--- start of Excerpt ---

Memphis Has Not Lost Its
Infatuation with Elvis

By John Bordsen, Knight Ridder Newspapers, October, 2005

           MEMPHIS, Tenn. - This is where rock 'n' roll began. In the mid-'50s, young whites in the solidly segregated mid-South acquired a taste for black radio. Black musicians could go into a white-owned studio and lay down tracks.
           Leastwise, they could record at Memphis Recording Service, a shoestring operation started on Union Avenue by an Alabama native named Sam Phillips.
           The "We Record Anything -- Anywhere -- Anytime" slogan at his shop was taken literally.
           Phillips found a different crossover sound for his own Sun label in 1954: a white guy who could sing black over countrified, fast-played blues. The 18-year-old was Elvis Presley, the sound was called rockabilly -- and the earliest rock 'n' roll was born.
           But this stop on the "Road to Rock 'n' Roll" really begins downtown in the lobby of the historic and plush Peabody Hotel. That's where the famous ducks go on parade every day.

--- end of Excerpt ---
--- start of Recorded information ---

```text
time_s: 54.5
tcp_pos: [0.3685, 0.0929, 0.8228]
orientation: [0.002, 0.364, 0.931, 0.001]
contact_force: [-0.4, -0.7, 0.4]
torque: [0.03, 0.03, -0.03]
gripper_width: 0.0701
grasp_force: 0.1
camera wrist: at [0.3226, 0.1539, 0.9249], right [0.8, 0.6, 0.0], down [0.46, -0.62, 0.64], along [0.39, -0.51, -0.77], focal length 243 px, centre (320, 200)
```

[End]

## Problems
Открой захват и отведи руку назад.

--- end of Recorded information ---

## Problems
a – Give the stretch of the excerpt that starts with "MEMPHIS, Tenn. - This" and ends with "roll was born.", unchanged.
b – Write what comes next in the excerpt.

## Outputs for the tasks
a –
MEMPHIS, Tenn. - This is where rock 'n' roll began. In the mid-'50s, young whites in the solidly segregated mid-South acquired a taste for black radio. Black musicians could go into a white-owned studio and lay down tracks.
           Leastwise, they could record at Memphis Recording Service, a shoestring operation started on Union Avenue by an Alabama native named Sam Phillips.
           The "We Record Anything -- Anywhere -- Anytime" slogan at his shop was taken literally.
           Phillips found a different crossover sound for his own Sun label in 1954: a white guy who could sing black over countrified, fast-played blues. The 18-year-old was Elvis Presley, the sound was called rockabilly -- and the earliest rock 'n' roll was born.

b –
           It's also where you'll find Lansky Apparel & Gifts, an upscale menswear shop whose proprietor, Bernard Lansky, is an older and affable gent with a julep voice and urbane manner.
           Get him going and, in his courtly way, he will tell about the days when Lansky Bros. was on Beale Street and his clientele was altogether different.
           "We were open 8 a.m. to 9 p.m., seven days a week, selling clothes to gamblers and pimps who wanted to be sharp, in clothes that were tailored to fit. We had Elvis and we had ethnic people."

           "He was working as a theater usher down the street -- just a white dude walking on Beale Street. He'd always look in the windows, but would never come in. One day, I went out and said, 'Would you mind coming in, young man?' I had to pull him in. He said something like, 'I got no money now, but when I do, I'll buy you out.'
           "I said, 'Don't buy me out -- just buy from me. Come back when you get paid; we can work something out.' When he did return, he got a $3.95 shirt that was way out. That's what he liked. He wanted something different. He wanted to be noticed, like the people on Beale Street.
           "Taste? Elvis didn't have any! I made him look the way he did. I put him into pinks and blacks, and shirts with Hi-Boy collars. He was concerned about the collar messing with his hair. I showed him it wouldn't.
           "He came in to get clothes for a high-school prom. Dressed in black and pink, he looked as clean as Ajax.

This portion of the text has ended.